In early 2002, I packed my bags and headed to Ghana to work as a volunteer for a charity that helped thousands of underprivileged kids in West Africa. I’d agreed to teach English and help out at an orphanage in a tiny village called Abelemkpe, near Accra.

My motivations for embarking on this 15-week odyssey were four-fold:

1: I’m actually quite a decent chap, and I genuinely wanted to do some good.

2: I hated my job.

3: It was so cold in the UK, that ironing a truckload of army uniforms while listening to a Celine Dion CD on repeat was preferable to venturing outside.

4: Unlike a large percentage of my mates who’d headed straight for Thai beach parties and the hippie trails of Papua New Guinea after finishing university, I’d not risen from my backside to join them. I was now eternally jealous. (In hindsight, I’ve no idea why; most of them returned to the UK sporting dreadlocks, tattoos, serious vitamin deficiencies, massive credit card debts, and were virtually unemployable.)

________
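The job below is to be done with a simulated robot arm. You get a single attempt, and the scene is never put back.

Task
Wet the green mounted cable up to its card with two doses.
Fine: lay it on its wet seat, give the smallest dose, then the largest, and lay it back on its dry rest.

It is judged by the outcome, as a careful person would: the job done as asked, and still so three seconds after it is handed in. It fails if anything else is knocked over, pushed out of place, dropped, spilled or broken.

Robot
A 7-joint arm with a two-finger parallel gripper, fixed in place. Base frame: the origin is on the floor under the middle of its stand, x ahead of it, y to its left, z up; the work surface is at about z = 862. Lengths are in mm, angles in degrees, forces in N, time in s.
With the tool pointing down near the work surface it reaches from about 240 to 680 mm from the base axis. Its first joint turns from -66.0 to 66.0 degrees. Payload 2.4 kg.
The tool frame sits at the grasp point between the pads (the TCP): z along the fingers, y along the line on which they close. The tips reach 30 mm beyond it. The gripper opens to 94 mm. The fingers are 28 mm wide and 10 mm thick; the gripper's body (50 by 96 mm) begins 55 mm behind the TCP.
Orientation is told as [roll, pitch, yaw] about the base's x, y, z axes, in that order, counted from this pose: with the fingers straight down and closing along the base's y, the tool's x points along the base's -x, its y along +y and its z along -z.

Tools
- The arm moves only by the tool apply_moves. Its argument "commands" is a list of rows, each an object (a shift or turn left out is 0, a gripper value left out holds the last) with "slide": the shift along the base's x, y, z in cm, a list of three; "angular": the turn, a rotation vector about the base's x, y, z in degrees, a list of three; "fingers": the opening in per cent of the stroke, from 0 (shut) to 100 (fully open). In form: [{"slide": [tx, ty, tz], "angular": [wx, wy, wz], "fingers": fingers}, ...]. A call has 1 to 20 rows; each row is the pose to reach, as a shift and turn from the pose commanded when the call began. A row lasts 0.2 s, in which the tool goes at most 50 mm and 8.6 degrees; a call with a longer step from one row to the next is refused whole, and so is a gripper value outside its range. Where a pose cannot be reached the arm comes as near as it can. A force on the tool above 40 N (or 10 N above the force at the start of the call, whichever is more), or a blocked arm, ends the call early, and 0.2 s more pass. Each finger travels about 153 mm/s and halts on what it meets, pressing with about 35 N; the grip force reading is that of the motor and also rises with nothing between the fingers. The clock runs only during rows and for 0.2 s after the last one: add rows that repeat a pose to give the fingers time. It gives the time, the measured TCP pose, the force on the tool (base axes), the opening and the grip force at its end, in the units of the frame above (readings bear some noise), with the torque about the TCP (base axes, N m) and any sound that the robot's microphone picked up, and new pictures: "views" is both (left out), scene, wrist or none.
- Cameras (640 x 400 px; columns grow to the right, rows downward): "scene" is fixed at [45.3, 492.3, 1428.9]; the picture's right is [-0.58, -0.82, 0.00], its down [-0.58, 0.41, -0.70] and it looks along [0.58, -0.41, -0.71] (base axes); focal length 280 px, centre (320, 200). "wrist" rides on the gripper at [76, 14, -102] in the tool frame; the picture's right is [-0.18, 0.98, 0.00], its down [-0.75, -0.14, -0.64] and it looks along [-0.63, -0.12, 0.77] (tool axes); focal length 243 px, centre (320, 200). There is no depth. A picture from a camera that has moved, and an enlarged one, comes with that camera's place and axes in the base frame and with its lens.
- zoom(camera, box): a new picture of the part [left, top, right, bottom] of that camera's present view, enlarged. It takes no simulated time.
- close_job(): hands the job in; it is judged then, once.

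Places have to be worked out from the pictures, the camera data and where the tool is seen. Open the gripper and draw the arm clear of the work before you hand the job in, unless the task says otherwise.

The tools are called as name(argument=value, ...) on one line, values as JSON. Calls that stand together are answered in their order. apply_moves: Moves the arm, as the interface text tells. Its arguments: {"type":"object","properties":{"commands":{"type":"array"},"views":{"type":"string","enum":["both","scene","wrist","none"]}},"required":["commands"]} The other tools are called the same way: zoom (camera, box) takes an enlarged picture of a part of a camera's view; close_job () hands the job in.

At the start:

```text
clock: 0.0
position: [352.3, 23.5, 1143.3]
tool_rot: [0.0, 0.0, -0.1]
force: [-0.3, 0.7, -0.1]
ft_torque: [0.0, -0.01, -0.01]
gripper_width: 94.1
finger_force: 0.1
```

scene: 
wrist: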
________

Anyway, after negotiating a three-month sabbatical from my job as a newspaper reporter, I signed on the dotted line for the charity Teaching and Projects Abroad, who promptly booked me on a flight to Ghana a few short weeks later. It was then that I remembered something rather important. I was petrified of flying.

London to Accra was a six-hour journey; at this point in my sheltered life I’d not travelled beyond the beaches of Spain. My levels of
anxiety were further exacerbated when the
tickets arrived through the post; I was flying Ghana Airways. According to a pilot friend of mine, they were to airline safety what Ronald McDonald is to healthy eating.

A few days later my fears were elevated to new heights when I won the star prize in a raffle to raise money for a beleaguered semi-professional football club that I wrote match reports for. The prize, worth around £2,000, was… flying lessons. You couldn’t make it up.

At the prize-giving, to the delight of the punters who’d splashed out on tickets and who were glaring at the winner like he was the devil incarnate, I took to the microphone and announced, “I’d like to raise as much money as possible for this fantastic football club and you wonderful people, so I’m going to donate the prize back to the committee, so that they can sell another batch of tickets and raise even more cash.”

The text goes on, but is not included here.